TASK DIRECTIONS:
Which lines contain the word "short"? Return each of them as written.

STORED DATA:
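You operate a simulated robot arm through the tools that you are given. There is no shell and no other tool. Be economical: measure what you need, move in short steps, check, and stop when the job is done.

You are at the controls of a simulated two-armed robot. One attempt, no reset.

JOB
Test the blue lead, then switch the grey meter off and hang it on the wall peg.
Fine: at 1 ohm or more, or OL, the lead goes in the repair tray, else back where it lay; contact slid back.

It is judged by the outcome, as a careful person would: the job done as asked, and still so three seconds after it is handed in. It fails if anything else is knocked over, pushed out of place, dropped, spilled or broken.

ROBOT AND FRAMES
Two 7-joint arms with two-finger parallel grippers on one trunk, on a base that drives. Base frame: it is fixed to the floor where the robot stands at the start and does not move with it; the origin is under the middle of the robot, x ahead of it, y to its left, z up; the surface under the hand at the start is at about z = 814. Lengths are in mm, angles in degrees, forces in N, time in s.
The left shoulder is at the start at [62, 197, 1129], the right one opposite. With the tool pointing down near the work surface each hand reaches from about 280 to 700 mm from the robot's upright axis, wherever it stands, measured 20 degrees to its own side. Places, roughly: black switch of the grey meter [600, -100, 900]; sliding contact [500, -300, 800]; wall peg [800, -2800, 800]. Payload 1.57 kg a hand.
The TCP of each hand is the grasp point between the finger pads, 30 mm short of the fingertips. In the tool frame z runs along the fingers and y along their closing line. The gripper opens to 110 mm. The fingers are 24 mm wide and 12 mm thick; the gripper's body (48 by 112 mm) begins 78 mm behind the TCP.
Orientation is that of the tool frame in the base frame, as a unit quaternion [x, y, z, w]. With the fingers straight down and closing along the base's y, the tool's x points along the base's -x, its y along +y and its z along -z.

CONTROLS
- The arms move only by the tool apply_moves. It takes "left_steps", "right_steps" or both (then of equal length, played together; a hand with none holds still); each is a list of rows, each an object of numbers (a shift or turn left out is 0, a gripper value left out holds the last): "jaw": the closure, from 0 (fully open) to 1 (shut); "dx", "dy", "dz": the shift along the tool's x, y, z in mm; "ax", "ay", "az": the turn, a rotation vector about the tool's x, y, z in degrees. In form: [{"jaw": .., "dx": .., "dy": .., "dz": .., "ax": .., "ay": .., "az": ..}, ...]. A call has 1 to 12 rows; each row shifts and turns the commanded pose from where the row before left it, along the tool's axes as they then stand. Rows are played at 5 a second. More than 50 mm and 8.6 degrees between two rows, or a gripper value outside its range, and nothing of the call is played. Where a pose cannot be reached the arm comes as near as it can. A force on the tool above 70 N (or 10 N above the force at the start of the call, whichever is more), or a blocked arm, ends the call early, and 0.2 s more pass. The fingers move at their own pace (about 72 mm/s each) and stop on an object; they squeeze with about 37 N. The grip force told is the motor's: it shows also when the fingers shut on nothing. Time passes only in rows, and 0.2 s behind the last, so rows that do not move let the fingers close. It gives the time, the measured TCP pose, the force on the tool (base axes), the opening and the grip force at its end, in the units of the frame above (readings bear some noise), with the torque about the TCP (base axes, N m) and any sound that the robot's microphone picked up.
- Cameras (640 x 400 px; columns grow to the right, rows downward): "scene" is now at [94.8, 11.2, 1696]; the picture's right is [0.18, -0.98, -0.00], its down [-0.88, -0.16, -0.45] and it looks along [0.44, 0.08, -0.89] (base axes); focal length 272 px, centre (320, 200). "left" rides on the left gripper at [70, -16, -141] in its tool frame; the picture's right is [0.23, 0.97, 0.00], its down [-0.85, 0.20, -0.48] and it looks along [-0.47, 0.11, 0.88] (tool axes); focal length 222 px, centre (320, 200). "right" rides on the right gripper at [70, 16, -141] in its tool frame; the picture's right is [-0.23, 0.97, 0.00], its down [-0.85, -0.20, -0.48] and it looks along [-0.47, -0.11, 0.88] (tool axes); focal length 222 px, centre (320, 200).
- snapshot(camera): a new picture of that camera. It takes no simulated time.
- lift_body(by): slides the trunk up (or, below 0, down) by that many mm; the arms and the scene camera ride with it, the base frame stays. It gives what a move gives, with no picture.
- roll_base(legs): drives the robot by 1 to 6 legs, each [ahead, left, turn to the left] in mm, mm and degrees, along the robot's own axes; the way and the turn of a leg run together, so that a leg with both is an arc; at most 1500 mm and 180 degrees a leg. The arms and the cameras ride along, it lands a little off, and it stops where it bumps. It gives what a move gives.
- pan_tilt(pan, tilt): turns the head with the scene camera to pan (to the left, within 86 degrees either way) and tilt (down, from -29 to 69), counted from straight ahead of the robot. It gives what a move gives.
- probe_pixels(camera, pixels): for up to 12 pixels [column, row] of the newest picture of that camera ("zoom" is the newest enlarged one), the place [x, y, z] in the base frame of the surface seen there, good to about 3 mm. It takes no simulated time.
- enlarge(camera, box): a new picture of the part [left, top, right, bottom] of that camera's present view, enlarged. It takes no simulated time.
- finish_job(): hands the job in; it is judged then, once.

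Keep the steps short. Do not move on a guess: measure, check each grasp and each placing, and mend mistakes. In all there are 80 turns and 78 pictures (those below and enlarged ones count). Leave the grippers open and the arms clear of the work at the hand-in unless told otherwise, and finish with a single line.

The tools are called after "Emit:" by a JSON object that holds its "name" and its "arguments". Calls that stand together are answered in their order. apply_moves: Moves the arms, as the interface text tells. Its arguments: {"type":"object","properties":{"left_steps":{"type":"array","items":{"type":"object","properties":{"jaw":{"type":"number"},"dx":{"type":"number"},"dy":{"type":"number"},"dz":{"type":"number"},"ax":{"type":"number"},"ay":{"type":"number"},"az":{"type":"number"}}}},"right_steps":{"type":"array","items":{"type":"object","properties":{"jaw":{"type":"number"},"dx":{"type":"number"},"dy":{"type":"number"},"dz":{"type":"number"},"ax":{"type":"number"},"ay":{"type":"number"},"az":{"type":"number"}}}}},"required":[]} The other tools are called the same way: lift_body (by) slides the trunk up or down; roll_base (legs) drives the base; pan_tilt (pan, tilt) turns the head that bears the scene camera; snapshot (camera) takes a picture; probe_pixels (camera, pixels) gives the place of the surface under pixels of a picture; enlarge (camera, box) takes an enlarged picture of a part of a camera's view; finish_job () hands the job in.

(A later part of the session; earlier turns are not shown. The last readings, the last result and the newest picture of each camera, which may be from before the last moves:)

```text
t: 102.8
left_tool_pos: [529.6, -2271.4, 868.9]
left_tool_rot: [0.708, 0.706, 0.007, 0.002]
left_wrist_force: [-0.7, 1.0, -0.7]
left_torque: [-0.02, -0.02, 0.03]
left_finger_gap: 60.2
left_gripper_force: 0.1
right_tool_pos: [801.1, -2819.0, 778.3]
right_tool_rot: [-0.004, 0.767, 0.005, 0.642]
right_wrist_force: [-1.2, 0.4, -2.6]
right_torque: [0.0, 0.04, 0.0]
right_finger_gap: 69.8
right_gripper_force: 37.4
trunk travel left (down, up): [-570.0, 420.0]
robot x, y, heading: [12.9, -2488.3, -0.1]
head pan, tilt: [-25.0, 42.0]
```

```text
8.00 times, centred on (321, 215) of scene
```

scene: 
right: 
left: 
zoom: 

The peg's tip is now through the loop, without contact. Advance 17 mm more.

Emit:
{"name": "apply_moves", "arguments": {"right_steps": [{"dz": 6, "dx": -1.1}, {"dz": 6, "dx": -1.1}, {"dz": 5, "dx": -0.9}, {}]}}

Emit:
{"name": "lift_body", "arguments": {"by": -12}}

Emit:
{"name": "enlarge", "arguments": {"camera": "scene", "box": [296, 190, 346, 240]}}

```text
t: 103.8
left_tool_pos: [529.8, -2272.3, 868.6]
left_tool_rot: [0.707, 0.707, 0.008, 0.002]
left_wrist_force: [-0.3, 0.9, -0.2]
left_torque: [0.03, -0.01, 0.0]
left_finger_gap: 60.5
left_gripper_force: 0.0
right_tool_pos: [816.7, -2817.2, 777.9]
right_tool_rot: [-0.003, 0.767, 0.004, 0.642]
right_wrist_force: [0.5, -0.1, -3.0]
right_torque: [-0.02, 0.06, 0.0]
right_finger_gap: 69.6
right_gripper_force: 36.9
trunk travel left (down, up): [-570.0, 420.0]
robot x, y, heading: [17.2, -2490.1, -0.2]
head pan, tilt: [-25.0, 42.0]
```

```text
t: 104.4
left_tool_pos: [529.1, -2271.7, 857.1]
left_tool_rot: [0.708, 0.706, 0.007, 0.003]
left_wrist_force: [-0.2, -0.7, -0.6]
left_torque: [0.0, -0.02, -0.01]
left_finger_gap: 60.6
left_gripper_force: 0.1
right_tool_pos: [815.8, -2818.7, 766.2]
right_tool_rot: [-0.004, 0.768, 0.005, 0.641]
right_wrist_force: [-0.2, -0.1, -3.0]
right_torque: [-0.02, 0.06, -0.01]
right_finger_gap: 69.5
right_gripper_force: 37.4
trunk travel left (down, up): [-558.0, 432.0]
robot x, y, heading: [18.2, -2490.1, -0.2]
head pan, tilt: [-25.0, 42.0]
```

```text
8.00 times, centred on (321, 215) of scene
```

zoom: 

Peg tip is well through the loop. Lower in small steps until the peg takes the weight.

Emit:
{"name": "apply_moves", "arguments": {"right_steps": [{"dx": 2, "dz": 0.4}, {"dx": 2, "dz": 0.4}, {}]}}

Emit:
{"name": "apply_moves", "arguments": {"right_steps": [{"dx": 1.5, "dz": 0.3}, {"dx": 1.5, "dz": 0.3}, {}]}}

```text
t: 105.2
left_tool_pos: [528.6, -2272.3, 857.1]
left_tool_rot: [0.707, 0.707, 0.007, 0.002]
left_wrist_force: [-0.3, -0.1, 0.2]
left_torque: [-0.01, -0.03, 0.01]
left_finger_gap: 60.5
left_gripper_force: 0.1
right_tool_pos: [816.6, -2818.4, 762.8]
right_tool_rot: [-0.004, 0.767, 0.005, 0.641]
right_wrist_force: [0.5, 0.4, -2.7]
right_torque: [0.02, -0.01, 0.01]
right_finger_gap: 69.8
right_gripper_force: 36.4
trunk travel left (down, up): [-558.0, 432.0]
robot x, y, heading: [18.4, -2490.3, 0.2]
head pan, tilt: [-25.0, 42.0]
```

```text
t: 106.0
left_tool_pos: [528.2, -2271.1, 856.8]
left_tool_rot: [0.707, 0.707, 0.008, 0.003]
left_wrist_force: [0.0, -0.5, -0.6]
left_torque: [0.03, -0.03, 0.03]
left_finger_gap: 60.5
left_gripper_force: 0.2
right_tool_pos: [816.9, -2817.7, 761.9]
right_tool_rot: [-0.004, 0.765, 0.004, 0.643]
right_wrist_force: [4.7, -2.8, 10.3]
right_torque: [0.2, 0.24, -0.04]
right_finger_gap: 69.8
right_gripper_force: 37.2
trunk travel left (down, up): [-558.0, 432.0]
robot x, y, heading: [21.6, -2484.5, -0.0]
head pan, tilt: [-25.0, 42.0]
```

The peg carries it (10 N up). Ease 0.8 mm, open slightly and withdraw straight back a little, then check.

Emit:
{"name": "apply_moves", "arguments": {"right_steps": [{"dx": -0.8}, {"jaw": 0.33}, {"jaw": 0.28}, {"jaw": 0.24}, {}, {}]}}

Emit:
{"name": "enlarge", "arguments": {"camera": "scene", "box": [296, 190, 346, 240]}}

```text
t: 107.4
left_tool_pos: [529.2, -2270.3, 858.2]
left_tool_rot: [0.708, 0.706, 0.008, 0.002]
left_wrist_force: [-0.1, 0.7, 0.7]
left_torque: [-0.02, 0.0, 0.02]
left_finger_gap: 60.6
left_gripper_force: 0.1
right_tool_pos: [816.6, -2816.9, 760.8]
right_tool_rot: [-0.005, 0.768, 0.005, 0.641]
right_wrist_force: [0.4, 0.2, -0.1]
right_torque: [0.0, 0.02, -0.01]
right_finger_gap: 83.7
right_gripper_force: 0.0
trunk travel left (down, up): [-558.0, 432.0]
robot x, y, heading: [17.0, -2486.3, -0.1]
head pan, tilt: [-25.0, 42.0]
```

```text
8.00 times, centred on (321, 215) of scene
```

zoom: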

ANSWER TO THE PROBLEM:
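You operate a simulated robot arm through the tools that you are given. There is no shell and no other tool. Be economical: measure what you need, move in short steps, check, and stop when the job is done.
The TCP of each hand is the grasp point between the finger pads, 30 mm short of the fingertips. In the tool frame z runs along the fingers and y along their closing line. The gripper opens to 110 mm. The fingers are 24 mm wide and 12 mm thick; the gripper's body (48 by 112 mm) begins 78 mm behind the TCP.
Keep the steps short. Do not move on a guess: measure, check each grasp and each placing, and mend mistakes. In all there are 80 turns and 78 pictures (those below and enlarged ones count). Leave the grippers open and the arms clear of the work at the hand-in unless told otherwise, and finish with a single line.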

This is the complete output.